Another reason the Blake family and other protest leaders had organized the action was to call for a halt to arson and violence promoted by anarcho-radical forces using the cover of the demonstrations to wreak destruction. The burning and damage have been centered in Uptown and other areas where large numbers of African Americans live.
“If you tear up the city, we have nowhere to go. We become homeless. Where are we going to buy food?” Blake asked. “Why make it easy for the cops to use teargas against us by carrying out violence?”
In marked contrast, one speaker introduced only as “our president” said, “If you kill one of us, it’s time for us to kill one of yours.” His views reflect those who see this fight as an opportunity to advance violence and bloodshed.
A number of area Democratic Party politicians also addressed the rally, including Wisconsin Lt. Gov. Mandela Barnes and Congresswoman Gwen Moore.

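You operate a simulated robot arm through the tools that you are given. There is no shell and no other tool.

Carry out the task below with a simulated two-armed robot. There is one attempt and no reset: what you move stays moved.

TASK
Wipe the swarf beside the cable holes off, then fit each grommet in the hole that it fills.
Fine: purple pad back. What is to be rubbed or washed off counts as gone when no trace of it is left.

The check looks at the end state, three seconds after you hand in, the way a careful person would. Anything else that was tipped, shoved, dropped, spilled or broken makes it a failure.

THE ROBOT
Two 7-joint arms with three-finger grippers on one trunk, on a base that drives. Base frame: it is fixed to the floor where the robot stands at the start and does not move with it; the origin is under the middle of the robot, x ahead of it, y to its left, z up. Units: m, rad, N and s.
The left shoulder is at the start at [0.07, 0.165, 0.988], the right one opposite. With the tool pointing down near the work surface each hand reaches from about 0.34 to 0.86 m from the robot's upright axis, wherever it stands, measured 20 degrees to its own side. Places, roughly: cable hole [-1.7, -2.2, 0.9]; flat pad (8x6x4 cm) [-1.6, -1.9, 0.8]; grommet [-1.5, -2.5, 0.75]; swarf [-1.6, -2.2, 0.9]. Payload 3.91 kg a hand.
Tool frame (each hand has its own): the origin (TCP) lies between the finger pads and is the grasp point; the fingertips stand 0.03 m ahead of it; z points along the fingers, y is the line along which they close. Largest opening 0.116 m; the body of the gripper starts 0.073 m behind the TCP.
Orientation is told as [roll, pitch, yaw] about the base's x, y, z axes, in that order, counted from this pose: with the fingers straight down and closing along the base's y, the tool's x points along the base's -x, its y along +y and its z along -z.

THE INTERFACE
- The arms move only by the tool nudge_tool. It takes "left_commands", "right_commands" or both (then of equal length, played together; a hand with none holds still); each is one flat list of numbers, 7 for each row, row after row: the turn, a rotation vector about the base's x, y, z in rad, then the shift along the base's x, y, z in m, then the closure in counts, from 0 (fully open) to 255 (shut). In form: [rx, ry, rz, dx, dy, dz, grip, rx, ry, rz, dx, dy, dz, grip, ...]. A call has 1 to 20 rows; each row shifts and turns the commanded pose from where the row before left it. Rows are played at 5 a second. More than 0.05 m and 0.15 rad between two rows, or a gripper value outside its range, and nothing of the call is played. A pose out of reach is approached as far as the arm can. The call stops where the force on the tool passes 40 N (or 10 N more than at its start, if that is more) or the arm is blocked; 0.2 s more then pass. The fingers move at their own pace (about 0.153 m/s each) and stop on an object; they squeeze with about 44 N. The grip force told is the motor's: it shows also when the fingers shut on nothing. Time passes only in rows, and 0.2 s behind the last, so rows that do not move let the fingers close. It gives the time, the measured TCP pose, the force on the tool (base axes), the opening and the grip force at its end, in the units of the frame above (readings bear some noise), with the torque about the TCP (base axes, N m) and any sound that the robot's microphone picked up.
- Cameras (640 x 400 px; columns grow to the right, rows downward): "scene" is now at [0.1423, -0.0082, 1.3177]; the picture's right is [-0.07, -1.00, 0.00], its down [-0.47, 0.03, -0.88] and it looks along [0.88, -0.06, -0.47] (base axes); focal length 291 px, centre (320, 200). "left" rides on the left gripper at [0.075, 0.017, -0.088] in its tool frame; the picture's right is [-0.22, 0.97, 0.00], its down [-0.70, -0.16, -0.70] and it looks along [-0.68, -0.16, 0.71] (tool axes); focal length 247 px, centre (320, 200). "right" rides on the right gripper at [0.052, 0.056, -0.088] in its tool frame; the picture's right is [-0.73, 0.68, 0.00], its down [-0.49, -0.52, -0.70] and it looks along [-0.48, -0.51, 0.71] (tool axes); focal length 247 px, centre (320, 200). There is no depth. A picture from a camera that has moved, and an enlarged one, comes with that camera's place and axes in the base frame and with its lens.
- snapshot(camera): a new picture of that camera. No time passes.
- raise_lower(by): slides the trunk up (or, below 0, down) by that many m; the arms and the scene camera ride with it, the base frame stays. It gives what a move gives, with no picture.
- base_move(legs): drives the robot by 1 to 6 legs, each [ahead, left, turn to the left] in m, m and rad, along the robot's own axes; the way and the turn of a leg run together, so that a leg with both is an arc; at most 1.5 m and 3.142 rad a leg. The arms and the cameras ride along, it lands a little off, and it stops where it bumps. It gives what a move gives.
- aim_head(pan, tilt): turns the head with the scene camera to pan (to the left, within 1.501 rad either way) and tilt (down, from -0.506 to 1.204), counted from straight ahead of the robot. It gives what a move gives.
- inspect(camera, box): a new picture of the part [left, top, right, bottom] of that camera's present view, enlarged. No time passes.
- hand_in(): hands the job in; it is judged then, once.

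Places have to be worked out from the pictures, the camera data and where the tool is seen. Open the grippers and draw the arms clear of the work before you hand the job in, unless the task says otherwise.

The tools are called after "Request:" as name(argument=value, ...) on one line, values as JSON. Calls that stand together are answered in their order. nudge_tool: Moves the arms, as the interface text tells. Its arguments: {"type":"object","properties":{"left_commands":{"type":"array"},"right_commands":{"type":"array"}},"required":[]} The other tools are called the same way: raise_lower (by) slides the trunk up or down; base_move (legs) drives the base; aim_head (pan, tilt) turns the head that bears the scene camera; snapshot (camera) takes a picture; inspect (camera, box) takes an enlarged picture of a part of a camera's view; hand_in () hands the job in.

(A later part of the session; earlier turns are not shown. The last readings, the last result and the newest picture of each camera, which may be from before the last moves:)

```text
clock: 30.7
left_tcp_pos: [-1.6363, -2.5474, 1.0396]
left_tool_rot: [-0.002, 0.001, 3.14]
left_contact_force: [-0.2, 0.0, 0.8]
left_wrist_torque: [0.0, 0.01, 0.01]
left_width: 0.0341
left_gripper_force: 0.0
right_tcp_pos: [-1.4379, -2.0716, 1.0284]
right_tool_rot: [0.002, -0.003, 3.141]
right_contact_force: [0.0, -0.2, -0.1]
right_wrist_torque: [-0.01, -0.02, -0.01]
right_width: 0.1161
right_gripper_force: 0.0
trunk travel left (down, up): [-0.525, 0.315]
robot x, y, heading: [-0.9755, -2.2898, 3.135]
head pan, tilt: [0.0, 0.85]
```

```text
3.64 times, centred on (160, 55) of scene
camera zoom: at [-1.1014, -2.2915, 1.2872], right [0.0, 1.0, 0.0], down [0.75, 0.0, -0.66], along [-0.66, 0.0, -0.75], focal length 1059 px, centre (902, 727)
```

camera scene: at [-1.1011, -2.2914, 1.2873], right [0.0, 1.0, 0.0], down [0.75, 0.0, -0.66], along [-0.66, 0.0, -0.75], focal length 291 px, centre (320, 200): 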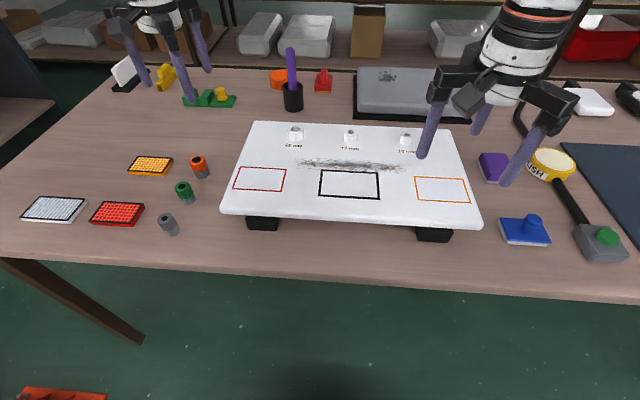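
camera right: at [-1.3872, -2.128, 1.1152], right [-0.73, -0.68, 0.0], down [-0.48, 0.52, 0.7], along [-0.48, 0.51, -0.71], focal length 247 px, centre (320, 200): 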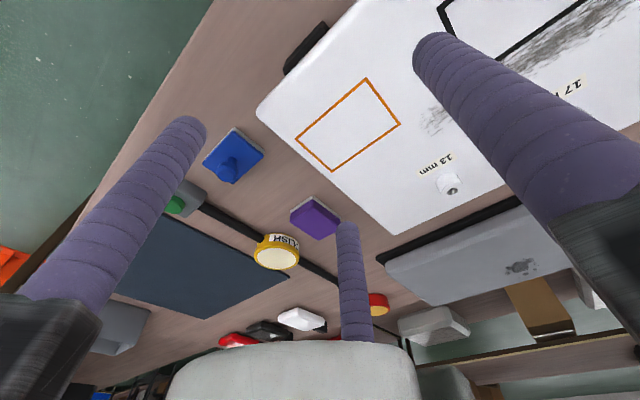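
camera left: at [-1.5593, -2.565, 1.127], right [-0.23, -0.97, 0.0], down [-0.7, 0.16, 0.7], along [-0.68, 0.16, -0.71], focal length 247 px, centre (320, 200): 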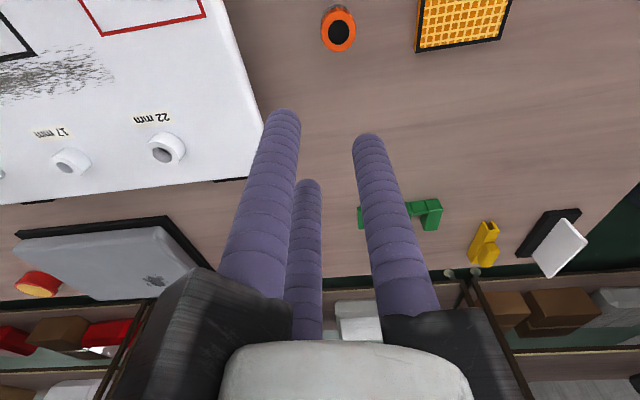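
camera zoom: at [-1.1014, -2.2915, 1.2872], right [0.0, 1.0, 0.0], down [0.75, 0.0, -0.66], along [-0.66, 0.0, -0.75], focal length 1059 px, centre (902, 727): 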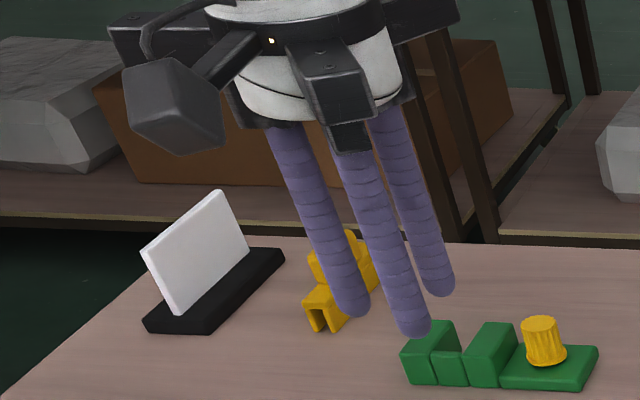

They focused on calls to get out and vote. “We need to march on them ballot boxes,” Moore said.
Shooting at earlier protest
The so-called protesters who’ve organized mayhem and destruction have called forth rightists and other armed groups patrolling the streets in the name of stopping the violence.
On Aug. 25, 17-year-old Kyle Rittenhouse, who had posted on social media that he wanted to defend the police, came to Kenosha from Antioch, Illinois, carrying an assault rifle. In a fight at that night’s protest, where he was knocked to the ground, Rittenhouse shot and killed 37-year-old Joseph Rosenbaum of Kenosha and 26-year-old Anthony Huber of Silver Lake. Gaige Grosskreutz from West Allis was shot in the arm. One of them was carrying a pistol. All three were Caucasian, as is Rittenhouse.
The cops did nothing to stop Rittenhouse or the fight. They even drove right past Rittenhouse when he walked toward them — with his long gun and his hands in the air — after the shooting.
He is now in jail facing charges of murder.
Discipline draws bigger crowd
Because it was clear protest organizers intended the Aug. 29 demonstration to be a peaceful political action, more working people from the area felt comfortable coming out. Jason Jackson, 50, a teacher in the Evanston, Illinois, school district, came. “I grew up with Jacob and his father in Evanston,” he told the Militant.
“The cop who shot Jacob needs to be charged.” Nursing student Tiara Harrell, a Black woman, said she had joined the first two days of protest after Blake had been shot, then stopped. She decided to come to the Saturday demonstration with her young daughter to hand out water and to help clean up the park after it ended. Others came to help, including Chenesse Brown, a 31-year-old teacher, who handed out water and snacks.
“The police abuse their power,” Killian Skaronea, a 44-year-old warehouse worker, told the Militant. “I am here today in solidarity with the Blake family.”
“The fight against police brutality and killings of youth requires a broad and sustained mobilization of the working people,” Naomi Craine, Socialist Workers Party candidate for U.S. Senate in Illinois, who joined Saturday’s protest in Kenosha, told the Militant. “That’s why the questions of strategy and tactics being debated here are so important. Everything that can bring the power of Black, Caucasian and other workers and our organizations into the struggle is what we need.”